John Szarkowski
[Curator, critic, historian, and photographer, b. 1925, Ashland, Wisconsin, d. 2007, Pittsfield, Massachusetts.]

 Photography is a contest between a photographer and the presumptions of approximate and habitual seeing. The contest can be held anywhere... 
 Photography has learned about its nature not only from its great masters, but also from the simple and radical works of photographers of modest aspiration and small renown. 
 What’s happening is that people are making a billion photographs a year of their cats, frequently with the cats wearing costumes. Do you think I should be doing shows of cat photography? 
 I am not especially interested in anonymous photography, or avant-garde photography, or in straight, crooked, or any other subspecific category; I am interested in the entire, indivisible hairy beast—because in the real world, where photographs are made, these subspecies, or races, interbreed shamelessly and continually. (2006) 
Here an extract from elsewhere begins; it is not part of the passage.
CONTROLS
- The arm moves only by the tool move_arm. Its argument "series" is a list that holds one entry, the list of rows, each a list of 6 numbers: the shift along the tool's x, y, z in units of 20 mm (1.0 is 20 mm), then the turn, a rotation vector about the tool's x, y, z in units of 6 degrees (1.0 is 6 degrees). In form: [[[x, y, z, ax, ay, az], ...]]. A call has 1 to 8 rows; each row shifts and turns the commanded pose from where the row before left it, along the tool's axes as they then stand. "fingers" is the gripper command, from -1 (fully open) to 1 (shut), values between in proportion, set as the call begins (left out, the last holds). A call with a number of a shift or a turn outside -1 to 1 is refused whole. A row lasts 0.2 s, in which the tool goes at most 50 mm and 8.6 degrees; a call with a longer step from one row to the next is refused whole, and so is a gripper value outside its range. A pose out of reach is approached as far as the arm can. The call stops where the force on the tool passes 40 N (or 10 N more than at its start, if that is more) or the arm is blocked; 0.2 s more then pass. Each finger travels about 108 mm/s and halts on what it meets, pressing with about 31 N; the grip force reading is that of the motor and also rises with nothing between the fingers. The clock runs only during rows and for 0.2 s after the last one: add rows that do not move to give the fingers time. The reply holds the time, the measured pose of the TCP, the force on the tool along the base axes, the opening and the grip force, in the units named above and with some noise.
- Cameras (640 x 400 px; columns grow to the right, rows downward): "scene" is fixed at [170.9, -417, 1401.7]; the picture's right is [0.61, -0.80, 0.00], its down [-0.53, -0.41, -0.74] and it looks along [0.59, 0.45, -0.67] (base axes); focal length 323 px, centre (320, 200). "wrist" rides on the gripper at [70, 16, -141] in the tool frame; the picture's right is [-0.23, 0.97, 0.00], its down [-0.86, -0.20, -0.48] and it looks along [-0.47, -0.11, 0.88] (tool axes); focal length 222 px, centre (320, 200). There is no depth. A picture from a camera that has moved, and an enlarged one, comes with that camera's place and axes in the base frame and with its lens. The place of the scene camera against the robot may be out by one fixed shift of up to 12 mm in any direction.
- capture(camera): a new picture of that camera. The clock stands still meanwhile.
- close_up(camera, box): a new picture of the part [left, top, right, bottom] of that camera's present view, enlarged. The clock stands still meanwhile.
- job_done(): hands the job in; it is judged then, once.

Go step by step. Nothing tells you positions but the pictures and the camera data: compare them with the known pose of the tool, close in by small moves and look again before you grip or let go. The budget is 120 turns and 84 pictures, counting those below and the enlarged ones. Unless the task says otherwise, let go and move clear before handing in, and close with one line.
 The basic effect of modern mass media on photography has been to erode the creative independence and the accountability of the photographer who has worked for them. (1967) 
 [Snapshots were] pure and unadulterated photographs, and sometimes they hinted at the existence of visual truths that had escaped all other systems of detection. 
 Photography was not invented to serve a clearly understood function. There was in fact widespread uncertainty, even among its inventors, as to what it might be good for. 
 Photography’s central sense of purpose and aesthetic: the precise and lucid description of significant fact.